On the same day, China's cycling team found itself in another drama, after the referee of the women's team sprint insisted that the Chinese team broke the rules and awarded its gold medal to Germany. China's appeal of this decision was turned down, and the team was fined 200 Swiss francs ($206) for ignoring orders.
These incidents directly challenged Chinese understanding of the principle of international rules. The Chinese has started to realize now that even in the Olympic Games, where rules are well-established and fixed, issues like "double standards" can still exist.
They also notice that rules are not simply set to prevent cheating and demand unconditional obedience, but can be challenged and be used to fight for one's interests.
Besides, since the people who create, implement and are governed by these rules are no saints, they will make mistakes and the rules will have flaws. Thus, the main function of rules is not to eradicate contradictions and mistakes, but to ensure game players to play in a regulated manner.
Previously, the Chinese were influenced by the belief that rules set by international bodies are well-considered and fair. This naive perception shaped Chinese mentality in dealing with these rules, in that they preferred to obey than to question them. Obeying rules also matches nicely with traditional Confucian norms, which explains why the mainstream media in China has been demanding Chinese athletes behave in a nearly saintly fashion during the London Games.
Ironically, both the organizers of the Olympic Games and China's counterparts in these competitions, from the South Koreans to the British, have demonstrated our naivety of what rules are really for.
Rules are neither for obeying nor for breaking, but are there for gain. They are not designed to prevent cheating, but to give a frame of what can and cannot be done in a competition. Taking advantages of the rules wisely and benefiting by them is key to winning.
Choosing meek compliance rather than making reasonable appeals will not earn any compliments for sportsmanship. It will only be labeled as weak.
Abandoning opportunities for legally exploiting rules, which have been constantly adopted by others, has nothing to do with being ethical but only shows one's lack of understanding with and skill in handling the rules.
No matter how strong a team is, without the ability to use the rules, it will lose the competition and its appeal, and even be fined for arguing. This is the reality of not only competitive sports, but also our world.
If losing a few medals can wake China up from the blind obedience of international rules and facilitate debates in its society about the misperception of rules, then such losses are worth it.
In fact, outside the Olympic Games, China is also challenged by many other international issues such as the Diaoyu Islands dispute, that will require a new understanding of international rules.
Learning what rules the outside world really plays by should be one of the main goals of our participation in the London Games.
The author is a lecturer in the Department of International Politics at Fudan University. firstname.lastname@example.org
China's badminton team, take back your apology! You have nothing to apologize about.
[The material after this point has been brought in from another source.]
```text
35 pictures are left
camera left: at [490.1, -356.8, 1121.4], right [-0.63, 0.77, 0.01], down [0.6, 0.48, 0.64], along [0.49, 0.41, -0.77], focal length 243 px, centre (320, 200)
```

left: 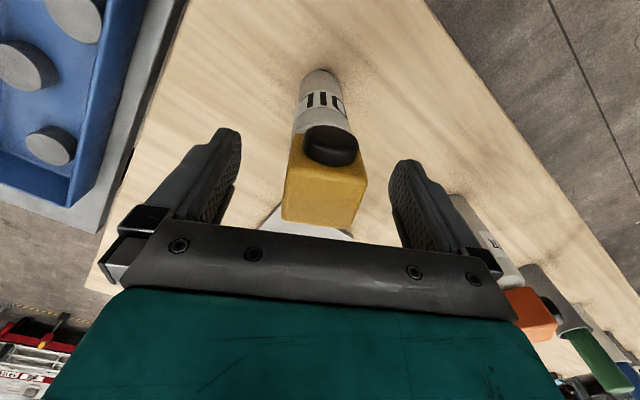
The British rowers did pretty much the same during the 1948 London Olympic Games' double sculls competition and were hailed as legends.
Given that China's solar and telecommunication enterprises have been constantly ruled against by so-called international rules, you should wake up from your daydreaming and keep on fighting to change these rules one day.
Chinese badminton players were disqualified for throwing the match.
However, British cyclists were awarded gold medals even after they admitted crashing on purpose and the referee insisted that this is a legal use of the rules.
Yet when Chinese cyclists appealed for evidence of a ruling that stripped them of their gold medal, they were fined. These double standards are irritating, and those ridiculous game rules should be changed immediately.
Throwing matches is shameful, but disqualifying players for this shames the Badminton World Federation. Referees getting more time in the limelight is a shame for any competition, while frequent appeals and the stripping of gold medals without any reason shame the Olympic Games.
Restarting a heat for a deliberate crash and a broken seat shames the host country, while the problems constantly spotted in the organizing and running of the games shame London.
The Badminton World Federation and the International Olympic Committee (IOC) are primarily responsible for the recent badminton scandals.
The former has designed a game rule that is naturally flawed, as it allows countries to send multiple teams to participate in group and knockout matches. This will inevitably drive players to throw their matches under certain conditions.
As for the latter, it has become confused about what the Olympic Games really is: a grand competition between individual athletes or a competition between nations.
In fact, over the past century, the IOC and national governments have effectively turned the games into a competition of national strength.
This not only drives countries to set up sports regimes that channel national resources directly into winning these competitions, but also creating a clash between individual players and nations, forcing individuals to sometimes give up their interests for their nations. The IOC should acknowledge this and build the rules accordingly.
Over the past century, China has realized three Olympic wishes it made after the 1908 London Olympic Games: to have a player competing in the Olympic Games, to have a team competing in the Olympic Games, and to host an Olympic Games. Now in the 2012 London Olympic Games, China should make one more wish: to be able to challenge and change international sports rules.
Hopefully this won't take another century.